13.  Brighton and Hove Albion match days – More and longer trains should be provided on Brighton and Hove Albion match days (weekends and evenings).

  1. Gerald Wiley Reply

    Are clueless FOE activists ever happy about anything?

    Do they understand that maintenance and upgrades to support additional, faster, more reliable, services has to be performed at some time?

    • Chris Reply

      … and that more trains equals more staff required, equals higher running costs, more wear and tear on rails and rolling stock, and therefore more maintenance work needed. Are there enough passengers to justify more trains all the time?

      I would agree that greater timetable flexibility is needed for occasions where the demand is known to be greater.

  2. Rob Reply

    these are totally on point.
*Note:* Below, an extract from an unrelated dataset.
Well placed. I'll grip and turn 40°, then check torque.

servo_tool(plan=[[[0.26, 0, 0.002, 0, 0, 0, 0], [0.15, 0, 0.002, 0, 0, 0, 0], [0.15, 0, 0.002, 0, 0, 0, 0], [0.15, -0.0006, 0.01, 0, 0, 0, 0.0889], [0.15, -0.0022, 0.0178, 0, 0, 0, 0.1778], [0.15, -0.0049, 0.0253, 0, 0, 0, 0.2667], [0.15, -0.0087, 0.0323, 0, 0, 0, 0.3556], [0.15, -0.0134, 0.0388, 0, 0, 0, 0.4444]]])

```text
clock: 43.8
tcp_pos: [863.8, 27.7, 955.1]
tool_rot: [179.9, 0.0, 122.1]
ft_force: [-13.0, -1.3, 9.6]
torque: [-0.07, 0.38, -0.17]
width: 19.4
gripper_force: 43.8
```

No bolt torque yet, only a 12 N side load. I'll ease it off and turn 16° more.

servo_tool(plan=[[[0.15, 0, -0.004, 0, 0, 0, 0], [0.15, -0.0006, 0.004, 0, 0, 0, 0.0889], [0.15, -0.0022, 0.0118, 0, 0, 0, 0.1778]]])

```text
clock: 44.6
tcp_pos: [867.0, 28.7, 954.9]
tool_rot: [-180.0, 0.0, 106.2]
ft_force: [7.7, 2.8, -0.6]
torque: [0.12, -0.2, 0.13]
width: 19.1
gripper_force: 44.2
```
When you run a railway for profit only, rather than for the city they serve, this will always happen unfortunately. Nationalise the railways and don’t let the tories ever get their hands on it to under-fund it again

    • Gerald Wiley Reply

      So how do you “fund a railway for the city they serve”?

      Do you expect government to provide all the funding (as part of your dream of nationalisation), and if so do you really think a railway run by risk averse and finacially clueless civil-servants would do any better (remember dear old Barely Running and the regular national strikes, over-manning, and restricted working practices!)?

      Don’t forget that the rail infrastructure (Network Rail) is already nationalised.

  3. Fred Godwin Reply

    Chronic unde-funding for years. Labour was as much to blame as anyone else. Then, there were strikes and filthy train carriages. Better these days but still really poorly managed by executives working in a system which doesn’t work.

    As usual, there is little Green Party empathy for regular customers. Think they need to balance these people with care for our planet.

  4. Barney Reply

    As a disabled traveller, my main concerns are the fortification of minor stations that were once easily accessible, and the loss of so many platform staff.